IF THE SUNLIGHT WERE A STAGE SET
CHEN MIN, CHEN ZHUO, HSU CHIA-WEI, HAPPY BIRD, JIN JING, LUO SHAO
CURATED BY AXIS ART PROJECT
Imagine that you come down from the sky into a crowded square, or into a brightly lit Wanda mall, or land at midnight on Double 11th shopping mania day into a space flled with ads, or a comments window of a hotly discussed WeChat moment, or in fact any place you think you could be. In this imaginary physical landscape, eyes are everywhere, and even before you witness it, you are already being prepared for other peoples’ gaze. The certainty of the image is basically absolute, because you seem to spend enough time with the image to stare at one another. However, this is presupposed belief. What if you are actually in the “Matrix”? Are just the images created or is even daylight itself to be doubted?

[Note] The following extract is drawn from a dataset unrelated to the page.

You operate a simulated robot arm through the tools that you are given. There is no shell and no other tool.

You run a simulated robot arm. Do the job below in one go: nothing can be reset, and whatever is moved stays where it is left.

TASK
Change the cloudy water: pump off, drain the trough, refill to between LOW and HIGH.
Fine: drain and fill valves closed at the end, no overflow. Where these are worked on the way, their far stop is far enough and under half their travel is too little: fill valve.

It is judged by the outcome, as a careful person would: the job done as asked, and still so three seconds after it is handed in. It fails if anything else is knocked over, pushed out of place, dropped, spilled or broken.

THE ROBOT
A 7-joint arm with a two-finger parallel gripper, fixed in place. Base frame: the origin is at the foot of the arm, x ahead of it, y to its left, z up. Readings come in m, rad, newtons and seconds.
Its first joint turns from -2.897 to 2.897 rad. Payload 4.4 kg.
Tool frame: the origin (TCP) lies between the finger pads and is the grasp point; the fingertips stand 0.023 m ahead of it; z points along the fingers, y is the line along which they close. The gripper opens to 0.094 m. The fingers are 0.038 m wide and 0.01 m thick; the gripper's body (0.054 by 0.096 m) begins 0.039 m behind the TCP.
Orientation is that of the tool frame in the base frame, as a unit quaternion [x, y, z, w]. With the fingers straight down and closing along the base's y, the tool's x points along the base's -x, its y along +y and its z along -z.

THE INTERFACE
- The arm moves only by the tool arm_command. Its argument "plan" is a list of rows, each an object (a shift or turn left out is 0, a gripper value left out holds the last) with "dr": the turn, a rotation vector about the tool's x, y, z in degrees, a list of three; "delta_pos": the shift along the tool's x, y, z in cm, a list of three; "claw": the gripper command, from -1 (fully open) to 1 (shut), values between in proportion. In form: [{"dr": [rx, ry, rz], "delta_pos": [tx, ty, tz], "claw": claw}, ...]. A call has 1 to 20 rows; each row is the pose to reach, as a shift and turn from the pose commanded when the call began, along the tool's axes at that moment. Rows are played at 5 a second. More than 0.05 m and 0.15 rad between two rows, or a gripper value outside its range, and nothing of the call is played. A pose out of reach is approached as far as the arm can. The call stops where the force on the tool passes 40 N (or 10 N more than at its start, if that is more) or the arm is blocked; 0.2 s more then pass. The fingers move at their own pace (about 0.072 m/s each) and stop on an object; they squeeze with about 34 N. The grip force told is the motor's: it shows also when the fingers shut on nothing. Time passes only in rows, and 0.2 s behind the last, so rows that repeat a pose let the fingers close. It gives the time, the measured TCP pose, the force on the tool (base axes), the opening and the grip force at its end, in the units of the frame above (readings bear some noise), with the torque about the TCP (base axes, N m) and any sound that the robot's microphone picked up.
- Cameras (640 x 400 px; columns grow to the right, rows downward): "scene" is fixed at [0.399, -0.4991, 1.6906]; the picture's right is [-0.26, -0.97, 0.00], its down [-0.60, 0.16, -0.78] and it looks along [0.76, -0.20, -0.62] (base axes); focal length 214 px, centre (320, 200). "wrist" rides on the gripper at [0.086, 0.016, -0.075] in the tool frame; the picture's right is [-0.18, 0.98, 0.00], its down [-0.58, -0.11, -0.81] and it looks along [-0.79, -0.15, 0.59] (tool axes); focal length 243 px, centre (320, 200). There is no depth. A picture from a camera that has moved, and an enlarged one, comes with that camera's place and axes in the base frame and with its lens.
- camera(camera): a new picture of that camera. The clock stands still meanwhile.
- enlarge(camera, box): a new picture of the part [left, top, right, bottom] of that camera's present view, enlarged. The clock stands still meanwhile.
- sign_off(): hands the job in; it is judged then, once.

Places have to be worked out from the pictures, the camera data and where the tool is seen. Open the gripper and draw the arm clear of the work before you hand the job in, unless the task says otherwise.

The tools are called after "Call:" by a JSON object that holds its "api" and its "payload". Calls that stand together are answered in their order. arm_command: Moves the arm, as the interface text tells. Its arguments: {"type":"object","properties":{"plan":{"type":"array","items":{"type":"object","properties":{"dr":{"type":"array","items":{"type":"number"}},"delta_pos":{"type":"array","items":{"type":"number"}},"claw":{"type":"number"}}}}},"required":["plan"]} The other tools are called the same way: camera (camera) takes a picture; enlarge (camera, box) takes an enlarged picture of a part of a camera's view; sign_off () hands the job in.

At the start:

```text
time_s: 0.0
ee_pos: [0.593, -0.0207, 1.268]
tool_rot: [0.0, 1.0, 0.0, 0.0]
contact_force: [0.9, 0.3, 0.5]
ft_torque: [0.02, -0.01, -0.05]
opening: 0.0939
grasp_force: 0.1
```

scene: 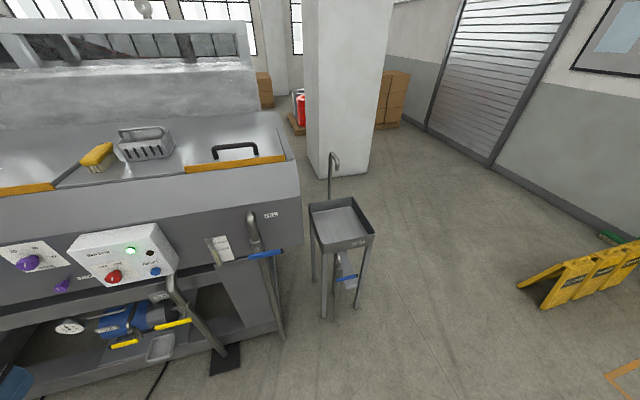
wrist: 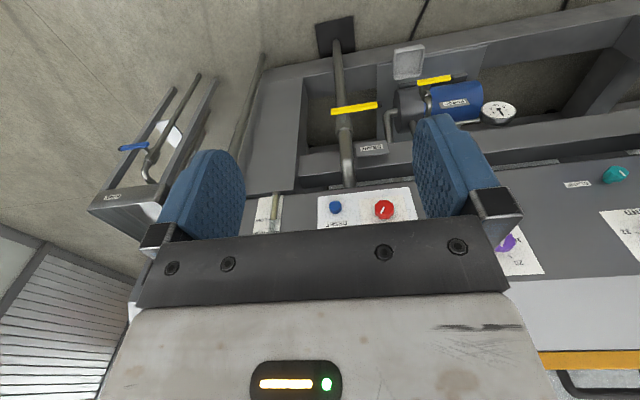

The entire exhibition space is turned into a theater space resembling Plato's cave; a black hole studded with daylight, a bright and a dark room, virtual and real, inside and out, a kind of relationship deliberately divided and separated by space. The viewers shuttled between the two provide the linkage and theglue, holding the key to regenerating the whole.
In the dark room, the theater surrounds the audience, with the work centered on an auditorium space. Just as the prisoners in Plato's cave facing the reflection of the torch, surrounding the audience, four artists will act out images of “Fire and Tools” together.
In the dark room, in addition to the situation created by the works of the four artists, there is a special plan – a “visible city”. The project is transcribed into the entire space by off-site filming and live broadcast. 60% of the 15 artists come from Xiamen, and the rest from cities around the world. In this project, the artist acts as a wanderer or tour guide, offering up their respective perspectives to those who follow them. During the 30-day exhibition, each live broadcast conducted over the length of a film, two hours, and the final 15 two hour long film constitutes the entire “Visible City” project.
Inside the light room, the “real exhibition” and the “real space” have been misplaced. The audience watches themselves here, examines themselves, and, in the reflection, sees our whereabouts and our return journey.
In addition to these artists’ work, the space settings and well-designed viewing paths, an art collective has created a number of spacial devices, such as a one-way glass that switches at any time, a flash that blinds you for a second, a TV switch, a “Dog Town”-style building ruler, heavy dark stage curtains that can be drawn apart with ease. Here, the entire audience becomes participants, repeatedly shuttling, stopping, expressing doubt, stepping backwards, left and right, jointly building, before collectively exiting the stage.